## Challenge
Using the listing below, copy every line that mentions "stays".

>> START

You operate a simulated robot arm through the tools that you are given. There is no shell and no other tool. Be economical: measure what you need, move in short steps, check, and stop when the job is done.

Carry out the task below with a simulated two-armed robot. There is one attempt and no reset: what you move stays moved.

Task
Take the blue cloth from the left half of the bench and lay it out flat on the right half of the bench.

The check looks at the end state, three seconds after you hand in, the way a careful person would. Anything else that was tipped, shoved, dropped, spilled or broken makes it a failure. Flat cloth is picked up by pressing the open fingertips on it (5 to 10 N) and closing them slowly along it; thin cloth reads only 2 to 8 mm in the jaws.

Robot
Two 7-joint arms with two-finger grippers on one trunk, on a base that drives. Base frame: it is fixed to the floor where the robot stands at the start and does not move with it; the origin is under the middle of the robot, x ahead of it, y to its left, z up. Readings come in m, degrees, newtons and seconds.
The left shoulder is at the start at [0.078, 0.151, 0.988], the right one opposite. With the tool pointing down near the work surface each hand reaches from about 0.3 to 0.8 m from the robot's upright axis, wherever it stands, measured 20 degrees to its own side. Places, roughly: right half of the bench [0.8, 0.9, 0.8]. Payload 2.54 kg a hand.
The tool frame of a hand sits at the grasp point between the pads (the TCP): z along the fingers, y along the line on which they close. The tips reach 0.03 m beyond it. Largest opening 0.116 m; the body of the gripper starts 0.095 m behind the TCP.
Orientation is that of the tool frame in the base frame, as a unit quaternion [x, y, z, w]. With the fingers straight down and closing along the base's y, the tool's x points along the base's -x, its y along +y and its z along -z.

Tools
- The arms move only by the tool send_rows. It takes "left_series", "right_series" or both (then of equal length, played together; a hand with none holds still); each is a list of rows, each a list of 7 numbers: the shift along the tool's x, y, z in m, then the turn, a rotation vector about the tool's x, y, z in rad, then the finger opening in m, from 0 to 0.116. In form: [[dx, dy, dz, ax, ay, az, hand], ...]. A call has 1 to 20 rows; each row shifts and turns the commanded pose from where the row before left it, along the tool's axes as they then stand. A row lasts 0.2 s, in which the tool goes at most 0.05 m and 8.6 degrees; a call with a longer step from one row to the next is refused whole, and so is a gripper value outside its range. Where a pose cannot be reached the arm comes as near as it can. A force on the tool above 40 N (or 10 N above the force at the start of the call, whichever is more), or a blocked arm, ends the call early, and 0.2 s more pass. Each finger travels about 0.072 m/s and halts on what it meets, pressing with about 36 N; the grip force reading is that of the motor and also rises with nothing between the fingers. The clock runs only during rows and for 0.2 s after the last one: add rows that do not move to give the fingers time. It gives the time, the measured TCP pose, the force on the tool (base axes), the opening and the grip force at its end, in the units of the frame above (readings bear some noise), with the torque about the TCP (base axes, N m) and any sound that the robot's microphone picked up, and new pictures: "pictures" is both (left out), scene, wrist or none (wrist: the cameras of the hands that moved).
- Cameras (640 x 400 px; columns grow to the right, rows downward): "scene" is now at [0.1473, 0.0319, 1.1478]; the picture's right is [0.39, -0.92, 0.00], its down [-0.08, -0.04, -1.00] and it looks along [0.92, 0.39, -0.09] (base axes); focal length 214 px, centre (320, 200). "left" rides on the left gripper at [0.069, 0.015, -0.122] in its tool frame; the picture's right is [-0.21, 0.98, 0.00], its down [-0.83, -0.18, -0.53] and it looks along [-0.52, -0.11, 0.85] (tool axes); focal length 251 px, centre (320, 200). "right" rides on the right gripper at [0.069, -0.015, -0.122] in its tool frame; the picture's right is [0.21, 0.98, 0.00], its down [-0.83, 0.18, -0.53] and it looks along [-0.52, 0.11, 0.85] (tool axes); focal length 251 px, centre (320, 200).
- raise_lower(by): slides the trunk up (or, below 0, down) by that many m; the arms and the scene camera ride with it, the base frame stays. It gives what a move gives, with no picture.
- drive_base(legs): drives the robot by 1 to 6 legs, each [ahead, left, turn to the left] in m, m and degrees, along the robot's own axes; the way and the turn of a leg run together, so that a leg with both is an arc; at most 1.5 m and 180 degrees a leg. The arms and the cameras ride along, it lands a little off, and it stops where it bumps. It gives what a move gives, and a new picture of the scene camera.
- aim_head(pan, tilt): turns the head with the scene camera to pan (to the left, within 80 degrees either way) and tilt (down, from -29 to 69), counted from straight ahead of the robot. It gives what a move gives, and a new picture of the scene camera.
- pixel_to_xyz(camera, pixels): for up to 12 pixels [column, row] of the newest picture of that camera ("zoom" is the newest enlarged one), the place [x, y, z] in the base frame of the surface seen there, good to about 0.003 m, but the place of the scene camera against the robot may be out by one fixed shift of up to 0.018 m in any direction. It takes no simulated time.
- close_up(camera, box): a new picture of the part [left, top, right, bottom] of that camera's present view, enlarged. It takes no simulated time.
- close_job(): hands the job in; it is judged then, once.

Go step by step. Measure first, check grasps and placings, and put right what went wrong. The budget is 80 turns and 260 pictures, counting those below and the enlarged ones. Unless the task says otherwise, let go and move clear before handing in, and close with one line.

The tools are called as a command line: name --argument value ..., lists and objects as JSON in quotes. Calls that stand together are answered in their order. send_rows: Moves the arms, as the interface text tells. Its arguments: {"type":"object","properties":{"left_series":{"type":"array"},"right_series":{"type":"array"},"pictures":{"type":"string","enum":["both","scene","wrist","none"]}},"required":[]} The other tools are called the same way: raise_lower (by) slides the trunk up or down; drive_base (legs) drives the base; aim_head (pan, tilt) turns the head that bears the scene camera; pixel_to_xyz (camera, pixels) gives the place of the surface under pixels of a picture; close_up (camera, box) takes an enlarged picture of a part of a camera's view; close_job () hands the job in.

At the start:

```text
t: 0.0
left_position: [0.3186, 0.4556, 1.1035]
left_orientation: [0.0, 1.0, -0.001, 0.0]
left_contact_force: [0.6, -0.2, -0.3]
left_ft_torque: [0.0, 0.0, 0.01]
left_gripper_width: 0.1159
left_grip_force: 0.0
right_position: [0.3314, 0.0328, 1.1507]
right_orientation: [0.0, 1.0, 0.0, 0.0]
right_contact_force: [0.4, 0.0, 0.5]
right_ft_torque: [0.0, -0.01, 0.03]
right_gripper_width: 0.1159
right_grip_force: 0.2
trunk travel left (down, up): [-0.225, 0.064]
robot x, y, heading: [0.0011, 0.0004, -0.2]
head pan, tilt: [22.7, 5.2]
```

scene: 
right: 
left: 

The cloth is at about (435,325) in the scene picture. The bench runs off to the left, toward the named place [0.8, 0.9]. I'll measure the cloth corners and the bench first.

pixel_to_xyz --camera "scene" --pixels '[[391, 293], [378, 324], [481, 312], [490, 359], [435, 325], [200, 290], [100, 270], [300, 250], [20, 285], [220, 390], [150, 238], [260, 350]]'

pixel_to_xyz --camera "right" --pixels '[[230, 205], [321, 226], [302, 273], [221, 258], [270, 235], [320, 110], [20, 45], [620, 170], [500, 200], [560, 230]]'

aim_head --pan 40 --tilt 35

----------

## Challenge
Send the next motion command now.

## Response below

>> END

## Response below
Carry out the task below with a simulated two-armed robot. There is one attempt and no reset: what you move stays moved.
- raise_lower(by): slides the trunk up (or, below 0, down) by that many m; the arms and the scene camera ride with it, the base frame stays. It gives what a move gives, with no picture.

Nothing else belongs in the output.